Cross Strait

Golden or not?

Hon Hai move to the US proves controversial

Terry Gou

Gou: “The market is my country”

Wisconsin Governor Scott Walker said it was a case of “the eagle has landed” when Donald Trump and Hon Hai’s founder, Terry Gou, signed a memorandum of understanding for a $10 billion LED panel plant in Walker’s home state at the end of July. For the world’s largest electronics contract manufacturer, it marks the first in a series of US investments it has dubbed the Flying Eagle project.

Since then, the US media, not to mention the state’s non-partisan budget office, have tried to pluck more details on the bird in question – though some think a turkey would be a better analogy as far as local taxpayers are concerned.

No one doubts the potential importance of the project. On paper, it represents the largest foreign greenfield investment in US history. However, citing Hon Hai’s pledge in 2014 to spend $5 billion in India to create 50,000 jobs, the Washington Post points out that Gou’s firm has a history of announcing grandiose investments in new markets, which never come to fruition.

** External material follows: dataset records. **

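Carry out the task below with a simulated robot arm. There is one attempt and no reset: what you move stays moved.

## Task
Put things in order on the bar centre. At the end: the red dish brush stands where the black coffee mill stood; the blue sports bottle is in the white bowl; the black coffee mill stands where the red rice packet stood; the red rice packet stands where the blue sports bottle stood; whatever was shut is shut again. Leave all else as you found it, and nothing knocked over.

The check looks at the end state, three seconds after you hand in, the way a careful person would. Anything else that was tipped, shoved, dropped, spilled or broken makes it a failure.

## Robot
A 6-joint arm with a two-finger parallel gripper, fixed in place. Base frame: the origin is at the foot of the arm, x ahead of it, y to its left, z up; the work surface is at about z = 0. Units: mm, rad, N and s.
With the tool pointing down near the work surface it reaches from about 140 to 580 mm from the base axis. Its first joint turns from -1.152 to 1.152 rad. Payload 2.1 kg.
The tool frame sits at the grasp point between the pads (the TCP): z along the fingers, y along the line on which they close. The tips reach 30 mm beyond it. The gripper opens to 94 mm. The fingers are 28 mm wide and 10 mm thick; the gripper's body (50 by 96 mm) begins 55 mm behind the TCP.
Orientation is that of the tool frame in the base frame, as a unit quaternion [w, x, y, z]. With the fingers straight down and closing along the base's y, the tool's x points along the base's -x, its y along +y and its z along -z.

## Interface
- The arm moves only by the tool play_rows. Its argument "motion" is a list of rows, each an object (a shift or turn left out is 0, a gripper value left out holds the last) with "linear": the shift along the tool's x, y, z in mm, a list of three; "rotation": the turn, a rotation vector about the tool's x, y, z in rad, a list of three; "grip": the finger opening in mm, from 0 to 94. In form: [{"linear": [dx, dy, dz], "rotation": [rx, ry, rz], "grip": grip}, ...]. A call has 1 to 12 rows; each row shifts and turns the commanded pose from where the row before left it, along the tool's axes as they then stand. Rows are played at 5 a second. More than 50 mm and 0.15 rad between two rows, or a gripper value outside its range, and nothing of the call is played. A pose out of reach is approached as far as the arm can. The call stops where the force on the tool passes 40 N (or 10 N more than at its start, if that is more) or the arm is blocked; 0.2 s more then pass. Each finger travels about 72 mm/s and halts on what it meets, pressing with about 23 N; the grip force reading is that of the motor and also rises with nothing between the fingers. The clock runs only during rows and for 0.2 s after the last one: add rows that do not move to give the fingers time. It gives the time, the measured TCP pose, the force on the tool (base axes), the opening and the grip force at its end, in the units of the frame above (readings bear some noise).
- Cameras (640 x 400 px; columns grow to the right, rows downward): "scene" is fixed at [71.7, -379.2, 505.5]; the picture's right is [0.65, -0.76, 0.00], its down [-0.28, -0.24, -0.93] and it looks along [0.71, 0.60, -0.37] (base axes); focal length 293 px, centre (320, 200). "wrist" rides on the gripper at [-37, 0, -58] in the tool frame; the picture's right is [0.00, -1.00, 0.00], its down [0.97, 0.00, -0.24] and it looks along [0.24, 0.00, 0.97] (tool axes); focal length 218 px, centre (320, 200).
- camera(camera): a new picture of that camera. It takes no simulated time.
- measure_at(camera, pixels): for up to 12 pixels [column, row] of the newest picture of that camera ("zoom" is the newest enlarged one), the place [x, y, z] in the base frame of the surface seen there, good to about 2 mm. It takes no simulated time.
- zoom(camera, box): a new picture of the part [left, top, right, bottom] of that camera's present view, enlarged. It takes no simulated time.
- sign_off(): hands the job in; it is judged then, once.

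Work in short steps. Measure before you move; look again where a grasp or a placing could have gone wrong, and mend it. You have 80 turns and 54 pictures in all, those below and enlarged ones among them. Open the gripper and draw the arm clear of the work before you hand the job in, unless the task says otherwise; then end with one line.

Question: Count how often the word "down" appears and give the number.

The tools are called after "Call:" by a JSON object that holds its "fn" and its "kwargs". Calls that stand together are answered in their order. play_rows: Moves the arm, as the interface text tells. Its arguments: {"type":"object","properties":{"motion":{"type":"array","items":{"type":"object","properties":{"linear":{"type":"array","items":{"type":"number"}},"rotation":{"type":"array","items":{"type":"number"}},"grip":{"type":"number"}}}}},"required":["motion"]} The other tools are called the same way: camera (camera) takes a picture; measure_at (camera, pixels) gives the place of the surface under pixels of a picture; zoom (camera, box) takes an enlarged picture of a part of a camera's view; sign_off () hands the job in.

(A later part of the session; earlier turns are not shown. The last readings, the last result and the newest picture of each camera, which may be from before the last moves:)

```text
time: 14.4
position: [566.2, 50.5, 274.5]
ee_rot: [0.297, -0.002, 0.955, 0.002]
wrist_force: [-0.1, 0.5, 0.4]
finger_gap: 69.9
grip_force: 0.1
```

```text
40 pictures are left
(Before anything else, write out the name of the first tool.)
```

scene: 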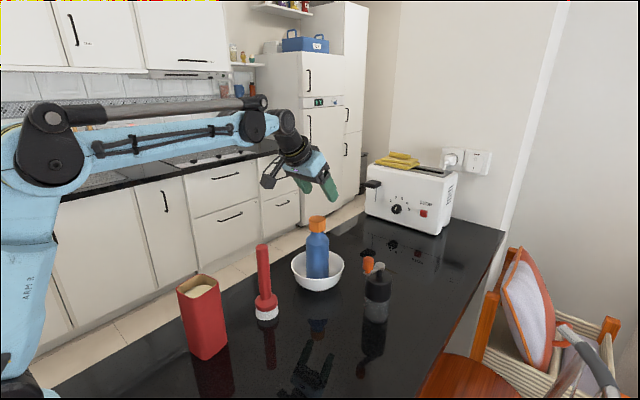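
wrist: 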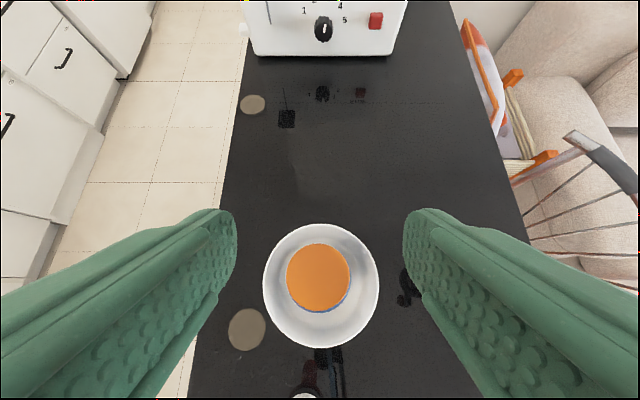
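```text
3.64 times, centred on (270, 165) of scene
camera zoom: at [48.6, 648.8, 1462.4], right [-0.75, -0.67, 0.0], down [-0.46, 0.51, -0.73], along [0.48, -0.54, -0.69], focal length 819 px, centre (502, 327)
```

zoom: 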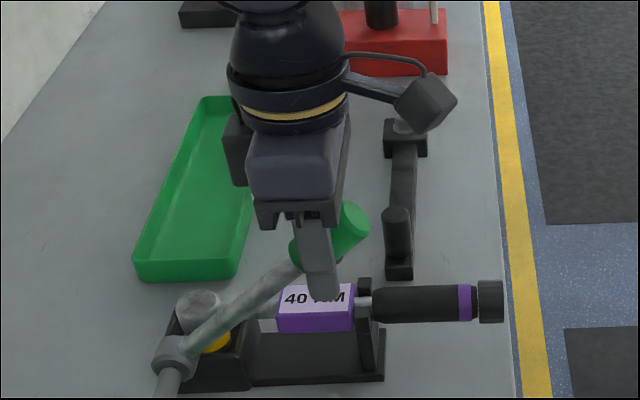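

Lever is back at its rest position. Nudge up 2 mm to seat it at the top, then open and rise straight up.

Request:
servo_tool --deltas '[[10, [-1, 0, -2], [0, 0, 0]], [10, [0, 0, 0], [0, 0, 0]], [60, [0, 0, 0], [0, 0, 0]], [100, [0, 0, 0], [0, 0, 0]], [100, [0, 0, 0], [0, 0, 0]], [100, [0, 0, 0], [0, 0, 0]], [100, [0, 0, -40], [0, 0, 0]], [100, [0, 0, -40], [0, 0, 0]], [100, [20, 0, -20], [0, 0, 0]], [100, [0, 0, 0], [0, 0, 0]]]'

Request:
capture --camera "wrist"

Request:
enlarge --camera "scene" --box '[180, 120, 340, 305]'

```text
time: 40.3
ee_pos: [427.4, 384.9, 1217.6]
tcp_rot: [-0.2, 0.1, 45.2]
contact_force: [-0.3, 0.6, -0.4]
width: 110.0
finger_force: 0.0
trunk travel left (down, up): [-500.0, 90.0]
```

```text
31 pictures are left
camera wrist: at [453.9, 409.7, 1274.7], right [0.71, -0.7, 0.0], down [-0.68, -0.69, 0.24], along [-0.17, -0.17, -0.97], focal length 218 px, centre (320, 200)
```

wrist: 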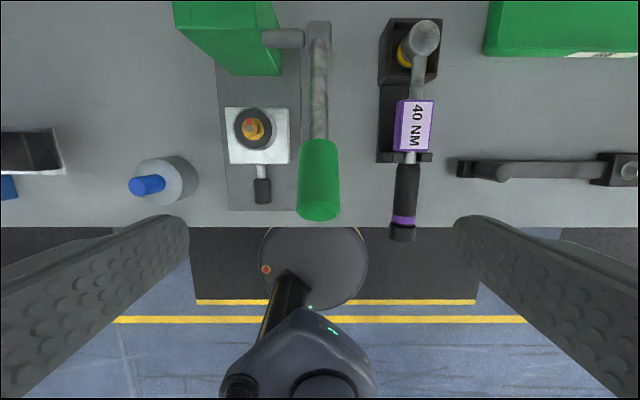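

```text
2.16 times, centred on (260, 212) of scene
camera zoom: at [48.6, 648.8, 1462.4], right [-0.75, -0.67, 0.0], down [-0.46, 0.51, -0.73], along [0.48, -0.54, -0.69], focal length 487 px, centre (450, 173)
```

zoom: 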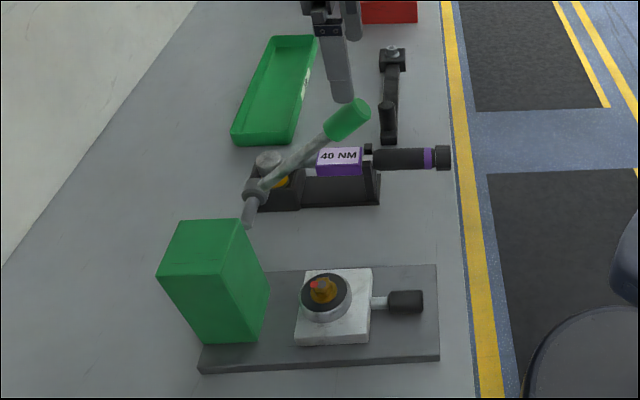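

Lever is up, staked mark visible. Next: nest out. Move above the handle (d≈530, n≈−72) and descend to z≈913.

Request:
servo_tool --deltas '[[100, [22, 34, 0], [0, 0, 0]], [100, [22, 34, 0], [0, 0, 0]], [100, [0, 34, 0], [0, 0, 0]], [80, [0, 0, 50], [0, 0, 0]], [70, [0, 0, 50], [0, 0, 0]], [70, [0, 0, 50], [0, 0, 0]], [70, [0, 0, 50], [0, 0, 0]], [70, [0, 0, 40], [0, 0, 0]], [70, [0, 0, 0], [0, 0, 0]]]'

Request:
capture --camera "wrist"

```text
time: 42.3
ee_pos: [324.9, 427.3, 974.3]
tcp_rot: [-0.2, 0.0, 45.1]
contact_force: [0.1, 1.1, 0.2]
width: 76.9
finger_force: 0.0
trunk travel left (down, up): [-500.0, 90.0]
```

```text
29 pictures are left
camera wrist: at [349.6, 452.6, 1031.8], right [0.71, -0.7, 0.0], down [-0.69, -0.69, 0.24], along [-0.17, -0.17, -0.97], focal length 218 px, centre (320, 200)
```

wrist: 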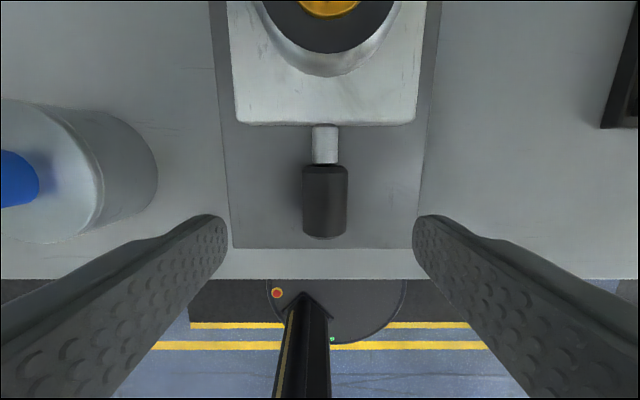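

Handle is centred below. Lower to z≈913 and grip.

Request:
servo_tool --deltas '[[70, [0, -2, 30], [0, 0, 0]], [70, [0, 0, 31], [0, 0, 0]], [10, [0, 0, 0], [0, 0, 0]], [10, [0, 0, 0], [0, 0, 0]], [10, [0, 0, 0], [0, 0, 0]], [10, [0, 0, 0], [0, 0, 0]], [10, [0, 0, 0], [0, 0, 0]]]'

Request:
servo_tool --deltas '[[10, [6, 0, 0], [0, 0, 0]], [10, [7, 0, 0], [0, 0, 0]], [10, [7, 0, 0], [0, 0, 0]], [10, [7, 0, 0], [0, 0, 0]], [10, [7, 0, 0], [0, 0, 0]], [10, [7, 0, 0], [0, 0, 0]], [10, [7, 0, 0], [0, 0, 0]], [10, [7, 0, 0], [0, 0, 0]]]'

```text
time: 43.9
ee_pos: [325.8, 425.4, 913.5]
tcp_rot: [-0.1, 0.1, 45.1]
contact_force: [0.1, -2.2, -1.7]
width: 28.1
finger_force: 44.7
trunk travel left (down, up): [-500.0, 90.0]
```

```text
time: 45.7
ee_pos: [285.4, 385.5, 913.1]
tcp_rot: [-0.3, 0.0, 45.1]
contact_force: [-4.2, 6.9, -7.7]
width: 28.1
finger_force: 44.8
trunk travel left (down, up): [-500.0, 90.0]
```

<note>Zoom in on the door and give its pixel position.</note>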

For most critics, the key issue is the subsidies Wisconsin could end up offering: $3 billion, or 50 times the state’s previous record according to the Milwaukee Journal Sentinel. Moreover, those estimates are based on a report funded by Hon Hai, which calculates there will be 17 supplemental jobs for every 10 the Taiwanese company creates.

“You got Foxconned,” is the conclusion of advocacy group, One Wisconsin Now (Foxconn is Hon Hai’s key manufacturing unit). “You’re willing to give the largest ever subsidy by a state to a foreign company.”

The Wisconsin Gazette also has scant confidence in the two Republican politicians negotiating the fine print: Walker and Assembly Speaker, Robin Vos. It says that, “between them they have no business experience unless you count Vos’ brief stint as owner of RoJo’s Popcorn,” which employed about 24 people.

Doubts have grown since the state budget office calculated that Wisconsin might not break even on the plant until 2043 even if Hon Hai creates all the jobs it says it will. It estimates the state is likely to pay $1 billion more in subsidies than it receives back in taxes over the next 15 years (largely because Wisconsin-based manufacturing companies are exempt from most corporate taxes).

Walker says the plant should eventually create about 13,000 direct jobs and up to 22,000 ancillary ones. Analysts also forecast it could contribute up to 1% of the state’s GDP and help Hon Hai (or more likely its TV arm Sharp) boost its US market share. Some experts say that moving closer to its end customers is a logical next step for Hon Hai. The US accounts for nearly a quarter of global TV demand and large TV panels are expensive to ship.

The plant is clearly important for Trump, whose pledge to create blue-collar jobs in mid-western states like Wisconsin helped him clinch the US presidency. At the beginning of August, he confidently predicted more plants in other states from Gou. “He may go to $30 billion in investment, but he told me that off the record so I promised I wouldn’t tell anyone,” Trump told a press conference.

The Financial Times sent a reporter to Wisconsin last week to test the mood, and quoted a volunteer in the sheriff’s department in Kenosha as saying it was “a bad deal”. Another resident of Milwaukee concluded: “If it sounds too good to be true, it probably is”. The state assembly approved the deal last month, but on September 30 it will also need to clear the state senate, where Democrats are complaining that each job could cost the government up to $1.5 million.

As for Gou, he has been billed “Taiwan’s Trump” by the island’s media, which suggests he may stand for president in the 2020 elections. The Bastille Post says a recent poll gives him a lead over sitting president Tsai Ing-wen. The online newspaper says the electorate is disillusioned with its current crop of politicians including its two most recent presidents who have been “clean” but “weak” and “incapable of the kind of out-of-the box thinking needed to lead Taiwan down a new path”.

Could Gou be the next political novice to move into mainstream politics after Trump and France’s Emmanuel Macron? Gou himself recently played down the speculation, telling a press conference that “the market is my country” and that “politics should serve the economy”.